Con un tiempo universal, tendríamos la dificultad de saber qué horario deberíamos seguir en cada lugar del planeta, ya que en algunos países se entraría a trabajar a las 09:00 horas, mientras que en otros sería a las 17:00 o a las 22:00. Pero superando esta pequeña dificultad de adaptación, probablemente lograríamos que fuera el reloj el que se adaptara a nuestros ciclos, y no al contrario como ocurre ahora; liberados de la tiranía de las manecillas, es más probable que los ciclos de sueño, trabajo y descanso se ciñeran al ritmo natural de los días y las noches.

Pero por supuesto, es imposible comenzar de nuevo. Salvo, tal vez, en otro planeta.

2016, año bisiesto… pero ¿por qué?

Todo el mundo sabe que los años múltiplos de cuatro, como este 2016, tienen un día más: febrero se alarga hasta el 29, los nacidos en esta extraña fecha tienen la rara ocasión de celebrar su cumple-cuatrienios, y el 31 de diciembre hace el día número 366. Lo que quizá sea menos conocido es que no todos los años divisibles por cuatro son bisiestos; los del cambio de centena, que terminan en doble cero, solo llevan el día de propina si son múltiplos de 400. Es decir, que el 2000 fue bisiesto, pero no lo fue el 1900 ni lo será el 2100.

Reloj de la Puerta del Sol (Madrid). Imagen de Albeins / WIkipedia.

Reloj de la Puerta del Sol (Madrid). Imagen de Albeins / WIkipedia.

Tal vez cabría pensar que detrás de esta aberrante regla de los cientos y los cuatrocientos hay una razón astronómica, pero lo cierto es que la norma es completamente arbitraria; se trata simplemente de tratar de ajustar la duración media de nuestro año artificial en el calendario al año natural solar.

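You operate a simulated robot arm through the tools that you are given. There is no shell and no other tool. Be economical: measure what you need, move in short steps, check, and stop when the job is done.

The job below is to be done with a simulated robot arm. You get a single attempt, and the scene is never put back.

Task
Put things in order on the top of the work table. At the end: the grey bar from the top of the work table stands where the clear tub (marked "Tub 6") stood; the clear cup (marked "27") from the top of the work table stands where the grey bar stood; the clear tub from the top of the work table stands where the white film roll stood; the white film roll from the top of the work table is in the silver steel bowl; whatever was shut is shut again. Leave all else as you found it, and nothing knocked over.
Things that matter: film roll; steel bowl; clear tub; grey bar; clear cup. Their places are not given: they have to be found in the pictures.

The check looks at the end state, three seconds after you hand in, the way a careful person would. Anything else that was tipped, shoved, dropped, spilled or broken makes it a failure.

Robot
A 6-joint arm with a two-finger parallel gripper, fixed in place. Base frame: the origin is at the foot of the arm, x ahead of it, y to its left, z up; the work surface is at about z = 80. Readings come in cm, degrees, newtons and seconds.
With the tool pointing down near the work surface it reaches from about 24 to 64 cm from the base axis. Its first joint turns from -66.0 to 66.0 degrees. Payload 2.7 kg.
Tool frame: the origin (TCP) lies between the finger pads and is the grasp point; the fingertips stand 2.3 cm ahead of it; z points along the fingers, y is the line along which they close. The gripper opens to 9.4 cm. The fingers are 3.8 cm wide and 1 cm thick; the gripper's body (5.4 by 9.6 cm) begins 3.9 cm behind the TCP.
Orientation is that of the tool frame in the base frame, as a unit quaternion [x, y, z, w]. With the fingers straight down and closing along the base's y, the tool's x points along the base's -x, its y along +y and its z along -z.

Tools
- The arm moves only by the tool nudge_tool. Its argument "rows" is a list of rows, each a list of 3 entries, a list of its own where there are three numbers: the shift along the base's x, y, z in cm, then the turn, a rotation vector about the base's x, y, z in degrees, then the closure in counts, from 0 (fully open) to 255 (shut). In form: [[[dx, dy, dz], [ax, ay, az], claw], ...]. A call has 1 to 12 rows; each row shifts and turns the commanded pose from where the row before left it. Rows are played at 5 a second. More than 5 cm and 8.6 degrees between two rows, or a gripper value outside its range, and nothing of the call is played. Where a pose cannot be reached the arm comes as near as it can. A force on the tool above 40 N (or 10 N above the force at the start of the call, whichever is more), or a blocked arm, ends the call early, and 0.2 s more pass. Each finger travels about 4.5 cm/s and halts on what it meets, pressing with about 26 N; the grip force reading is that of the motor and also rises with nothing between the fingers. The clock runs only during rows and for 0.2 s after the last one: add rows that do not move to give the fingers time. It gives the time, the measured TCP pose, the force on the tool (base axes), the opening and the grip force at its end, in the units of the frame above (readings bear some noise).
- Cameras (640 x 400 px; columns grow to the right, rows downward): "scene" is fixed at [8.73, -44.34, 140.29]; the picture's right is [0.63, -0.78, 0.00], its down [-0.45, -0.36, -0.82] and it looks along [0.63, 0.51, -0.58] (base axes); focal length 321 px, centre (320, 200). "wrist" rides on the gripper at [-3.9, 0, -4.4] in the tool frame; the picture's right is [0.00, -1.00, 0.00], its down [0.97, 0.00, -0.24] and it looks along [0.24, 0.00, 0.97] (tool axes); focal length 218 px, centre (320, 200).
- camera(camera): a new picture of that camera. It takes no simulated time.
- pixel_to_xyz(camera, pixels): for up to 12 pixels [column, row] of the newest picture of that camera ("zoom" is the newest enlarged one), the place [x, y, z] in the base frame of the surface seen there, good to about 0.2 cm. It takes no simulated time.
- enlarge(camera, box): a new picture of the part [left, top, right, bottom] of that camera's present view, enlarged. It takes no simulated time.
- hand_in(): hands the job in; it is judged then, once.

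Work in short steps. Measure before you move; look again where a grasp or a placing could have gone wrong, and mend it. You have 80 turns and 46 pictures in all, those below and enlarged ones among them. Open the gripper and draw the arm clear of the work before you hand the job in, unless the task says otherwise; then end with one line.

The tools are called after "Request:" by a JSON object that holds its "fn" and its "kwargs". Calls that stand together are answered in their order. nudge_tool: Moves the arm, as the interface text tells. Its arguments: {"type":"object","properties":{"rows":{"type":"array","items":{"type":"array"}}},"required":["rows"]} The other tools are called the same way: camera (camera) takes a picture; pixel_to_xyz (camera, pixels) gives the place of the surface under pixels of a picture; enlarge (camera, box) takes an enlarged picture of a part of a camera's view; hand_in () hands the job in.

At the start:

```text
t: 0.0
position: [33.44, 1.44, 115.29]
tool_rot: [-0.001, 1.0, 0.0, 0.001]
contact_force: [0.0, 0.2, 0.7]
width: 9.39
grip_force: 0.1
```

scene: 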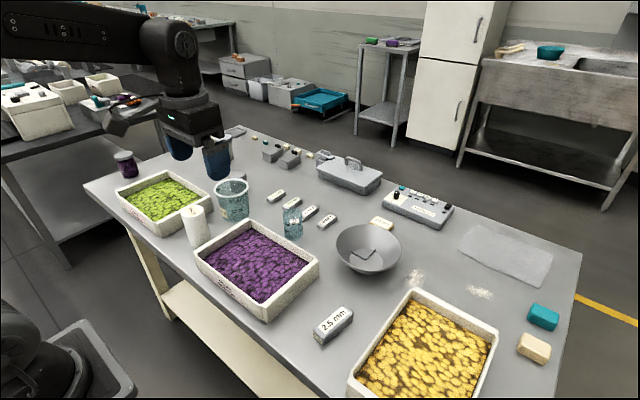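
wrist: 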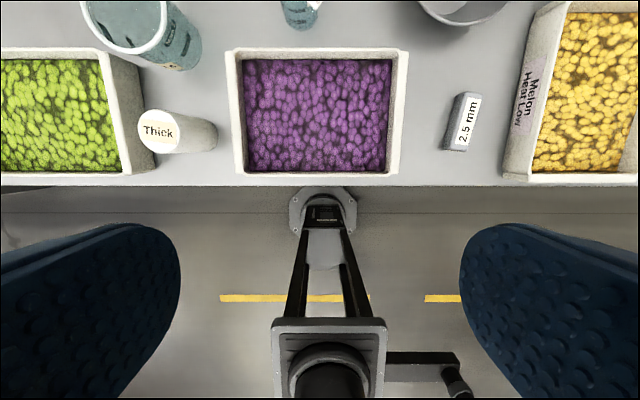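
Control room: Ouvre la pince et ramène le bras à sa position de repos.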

De pequeñitos aprendemos unos pocos principios básicos para navegar a través del tiempo: un día es lo que tarda la Tierra en dar una vuelta completa sobre sí misma, y un año es lo que dura el viaje de nuestro planeta alrededor del Sol. Pero la situación real no es tan sencilla; de hecho, una de las principales motivaciones del nacimiento de la astronomía fue el intento de construir algo tan aparentemente sencillo, y en realidad tan complicado, como es un calendario.

Algunas culturas antiguas, como las orientales, encontraron más práctico regirse por un calendario lunar. El tiempo medio de luna a luna, o mes lunar, es de 29,5 días. Pero dado que sería incómodo manejarse con fracciones de días, los calendarios lunares alternan los meses de 29 y de 30 días.

Este sistema falla cuando hay que contar los años, ya que la suma de los meses lunares no se corresponde con un año natural. Antes de que la mecánica celeste explicara el movimiento de los planetas, los antiguos astrólogos se fijaban en el recorrido solar a través del cielo: un año era el tiempo que transcurría hasta que el Sol regresaba a la misma posición; por ejemplo, de solsticio de verano a solsticio de verano. Y dado que esta cantidad de tiempo no se corresponde con un número completo de meses lunares, algunos calendarios se convirtieron en lunisolares. Esto fue lo que sucedió con el primer calendario romano, originalmente lunar y transformado en lunisolar por el poco ingenioso sistema de añadir varios días que se asignaban a un engendro llamado mes intercalar, entre febrero y marzo, con el fin de adaptarse al año solar.

Fue Julio César quien vino a poner un poco de orden en este embrollo. El Calendario Juliano abandonó las referencias lunares en favor de un sistema cien por cien solar, que eliminaba el mes intercalar y definía el año como hoy lo conocemos: doce meses de 30 o 31 días excepto febrero, con 28. En tiempos de César ya se sabía que el año solar tampoco duraba exactamente 365 días, sino que su duración media era de aproximadamente un cuarto de día más. Para compensar esta desviación, el Calendario Juliano introdujo el año bisiesto: un día más cada cuatro años, lo que daba al año una duración media de 365,25 días, o 365 días y 6 horas.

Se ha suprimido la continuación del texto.